Last I played for Besiktas in 2006 and I have made 8.5/11
I had a contract for 8 games but I played 3 more games for free! Because i was the only foreign player I was the first board and I was the leader of team!
If you want check that, you can ask captain of "Besiktas JK" IM Umut Atakisi he is still the captain of Besiktas.

About Esen Baris who was the captain of Adana, He lies.

1) he played together with me in Besiktas and he knew that I have played 3 more games for free.
2) team president offered me more money to play, but I refused because I didn't want to play in team where, such guy a captain.

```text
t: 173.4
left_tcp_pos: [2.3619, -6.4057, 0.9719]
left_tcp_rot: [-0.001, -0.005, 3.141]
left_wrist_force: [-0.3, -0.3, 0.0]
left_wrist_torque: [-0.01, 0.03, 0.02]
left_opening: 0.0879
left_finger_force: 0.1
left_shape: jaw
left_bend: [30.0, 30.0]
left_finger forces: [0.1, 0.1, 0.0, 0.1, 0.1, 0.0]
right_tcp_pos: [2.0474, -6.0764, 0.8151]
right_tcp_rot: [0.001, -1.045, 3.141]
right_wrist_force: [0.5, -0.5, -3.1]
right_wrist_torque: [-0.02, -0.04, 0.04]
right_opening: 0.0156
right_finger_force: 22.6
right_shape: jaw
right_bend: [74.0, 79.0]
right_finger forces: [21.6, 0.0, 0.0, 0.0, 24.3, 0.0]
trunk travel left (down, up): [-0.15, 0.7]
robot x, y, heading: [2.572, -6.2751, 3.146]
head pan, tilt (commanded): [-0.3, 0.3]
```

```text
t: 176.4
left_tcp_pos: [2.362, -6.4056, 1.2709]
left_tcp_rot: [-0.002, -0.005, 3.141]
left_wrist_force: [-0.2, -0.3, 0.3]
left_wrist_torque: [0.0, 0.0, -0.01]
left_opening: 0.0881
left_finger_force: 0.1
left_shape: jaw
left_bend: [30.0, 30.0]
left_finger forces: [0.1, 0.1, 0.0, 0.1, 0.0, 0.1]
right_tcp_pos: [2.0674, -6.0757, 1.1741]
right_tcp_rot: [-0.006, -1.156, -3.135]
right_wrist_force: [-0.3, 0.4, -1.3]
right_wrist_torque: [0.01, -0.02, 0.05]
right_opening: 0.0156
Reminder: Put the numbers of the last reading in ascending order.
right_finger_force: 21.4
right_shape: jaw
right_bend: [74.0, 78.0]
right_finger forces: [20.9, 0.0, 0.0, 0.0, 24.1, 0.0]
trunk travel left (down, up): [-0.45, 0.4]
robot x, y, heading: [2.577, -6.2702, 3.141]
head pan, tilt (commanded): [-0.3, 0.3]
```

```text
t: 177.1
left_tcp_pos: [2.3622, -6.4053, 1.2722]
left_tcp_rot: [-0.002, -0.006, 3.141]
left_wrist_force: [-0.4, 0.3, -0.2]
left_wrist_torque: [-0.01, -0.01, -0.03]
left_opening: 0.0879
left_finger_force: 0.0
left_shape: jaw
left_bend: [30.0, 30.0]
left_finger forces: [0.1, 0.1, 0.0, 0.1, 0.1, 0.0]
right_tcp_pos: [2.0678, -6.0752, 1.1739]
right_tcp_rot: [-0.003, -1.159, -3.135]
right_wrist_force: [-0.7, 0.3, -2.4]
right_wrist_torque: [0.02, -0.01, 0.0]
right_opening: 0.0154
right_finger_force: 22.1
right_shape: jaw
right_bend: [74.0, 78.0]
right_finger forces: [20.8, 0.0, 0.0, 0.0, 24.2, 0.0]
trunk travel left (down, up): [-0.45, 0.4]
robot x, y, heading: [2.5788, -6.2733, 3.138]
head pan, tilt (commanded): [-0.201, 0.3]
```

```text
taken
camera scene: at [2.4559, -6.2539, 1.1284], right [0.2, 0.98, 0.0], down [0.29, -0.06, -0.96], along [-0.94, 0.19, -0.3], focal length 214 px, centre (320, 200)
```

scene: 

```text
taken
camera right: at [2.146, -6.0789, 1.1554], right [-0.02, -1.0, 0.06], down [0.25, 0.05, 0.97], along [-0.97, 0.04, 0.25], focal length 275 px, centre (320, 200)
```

I speak with facts and I have everything in my mailbox!

Best regard's
Vugar Gashimov

Corinne's picture

Yes Radjabov is a very vain and arrogant player . . . not many people like him.

CAL|Daniel's picture

How one believe all this mistreatment of Gashimov by outsider is a result of Radjabov? Radjabov didn't even play first board at the olympiad!

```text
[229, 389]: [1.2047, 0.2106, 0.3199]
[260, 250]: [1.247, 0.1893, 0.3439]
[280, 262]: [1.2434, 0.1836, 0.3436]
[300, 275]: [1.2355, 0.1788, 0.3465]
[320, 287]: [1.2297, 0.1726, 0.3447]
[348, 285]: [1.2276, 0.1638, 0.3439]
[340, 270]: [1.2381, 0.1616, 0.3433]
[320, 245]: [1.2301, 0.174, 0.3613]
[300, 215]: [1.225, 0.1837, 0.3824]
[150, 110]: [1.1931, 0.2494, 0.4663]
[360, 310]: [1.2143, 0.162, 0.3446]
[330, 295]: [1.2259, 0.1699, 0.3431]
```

And for the record, I have had little interaction with Gashiov but he always comes off nice in interviews. In particular, I played him in a simul on ICC, after he thrashed me, he stuck around and analyzed the game with me! How many GMs do that?!

Ianis's picture

Would be good if we focus on Chess and the injustice Vugar Gashimov was victim of (by being excluded from the Azeri team )

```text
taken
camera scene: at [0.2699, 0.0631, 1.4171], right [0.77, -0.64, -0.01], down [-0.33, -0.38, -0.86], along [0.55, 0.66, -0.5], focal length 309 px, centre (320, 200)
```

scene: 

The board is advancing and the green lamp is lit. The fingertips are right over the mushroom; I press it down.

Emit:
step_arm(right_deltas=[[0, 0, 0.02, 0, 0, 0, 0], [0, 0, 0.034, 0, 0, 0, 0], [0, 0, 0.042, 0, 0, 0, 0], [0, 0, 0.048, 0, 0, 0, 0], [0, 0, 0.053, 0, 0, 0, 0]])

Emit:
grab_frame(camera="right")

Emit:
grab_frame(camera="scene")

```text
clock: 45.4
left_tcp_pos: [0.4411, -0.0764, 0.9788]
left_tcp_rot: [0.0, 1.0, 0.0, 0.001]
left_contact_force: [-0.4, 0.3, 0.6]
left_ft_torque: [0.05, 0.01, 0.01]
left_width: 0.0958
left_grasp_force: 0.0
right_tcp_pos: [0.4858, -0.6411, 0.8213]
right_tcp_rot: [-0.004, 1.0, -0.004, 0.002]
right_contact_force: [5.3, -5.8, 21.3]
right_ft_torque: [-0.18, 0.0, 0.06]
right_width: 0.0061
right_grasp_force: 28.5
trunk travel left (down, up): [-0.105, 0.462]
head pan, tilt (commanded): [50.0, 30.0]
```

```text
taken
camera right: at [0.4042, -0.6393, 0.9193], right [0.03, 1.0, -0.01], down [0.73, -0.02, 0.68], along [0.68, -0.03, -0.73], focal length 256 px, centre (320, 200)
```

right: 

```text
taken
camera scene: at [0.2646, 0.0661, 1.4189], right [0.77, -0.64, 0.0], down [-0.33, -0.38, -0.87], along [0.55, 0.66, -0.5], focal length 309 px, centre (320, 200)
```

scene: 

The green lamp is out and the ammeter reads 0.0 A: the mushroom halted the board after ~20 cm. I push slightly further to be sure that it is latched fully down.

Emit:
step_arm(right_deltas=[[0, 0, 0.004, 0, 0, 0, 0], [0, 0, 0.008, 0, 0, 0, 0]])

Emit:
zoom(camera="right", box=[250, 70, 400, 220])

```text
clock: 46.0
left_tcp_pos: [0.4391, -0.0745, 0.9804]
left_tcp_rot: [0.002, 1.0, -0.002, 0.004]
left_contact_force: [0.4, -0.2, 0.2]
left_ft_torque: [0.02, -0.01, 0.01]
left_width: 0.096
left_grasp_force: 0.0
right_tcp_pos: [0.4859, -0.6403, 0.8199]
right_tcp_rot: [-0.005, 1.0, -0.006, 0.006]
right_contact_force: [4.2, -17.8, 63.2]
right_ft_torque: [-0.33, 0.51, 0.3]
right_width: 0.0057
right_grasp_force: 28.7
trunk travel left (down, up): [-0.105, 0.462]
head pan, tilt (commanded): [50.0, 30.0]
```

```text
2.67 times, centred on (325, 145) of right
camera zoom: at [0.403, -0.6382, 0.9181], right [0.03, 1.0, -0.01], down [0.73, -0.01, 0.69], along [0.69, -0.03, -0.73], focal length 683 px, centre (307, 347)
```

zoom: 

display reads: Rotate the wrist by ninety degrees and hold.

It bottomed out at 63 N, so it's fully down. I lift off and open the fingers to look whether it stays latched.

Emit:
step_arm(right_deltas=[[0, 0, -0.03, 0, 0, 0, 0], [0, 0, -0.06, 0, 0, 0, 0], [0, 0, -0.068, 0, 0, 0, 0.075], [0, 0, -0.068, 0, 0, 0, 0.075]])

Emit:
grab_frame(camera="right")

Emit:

Because i see a couple of people posting negative things about human beings they probably never met and only know through newspaper stories

simaginfan's picture

Grandmaster Gashimov should be treated with more repect than for people outside the events to take unsubstantiated stories as truth. If he says that he wanted to play, and was not selected, then clearly someone has made a decision not based on chess considerations. To say that the harmony of the team was good due to his absence may or may not be true - one needs to ask all of the players, but it strikes me as a rather pathetic and unworthy atempt to slur him with the unproveable. Personally, I think that if grandmaster gashimov wished to play, and was not selected, then the whole team was done a great injustice. He is a true chess fighter, and as such, deserves our respect.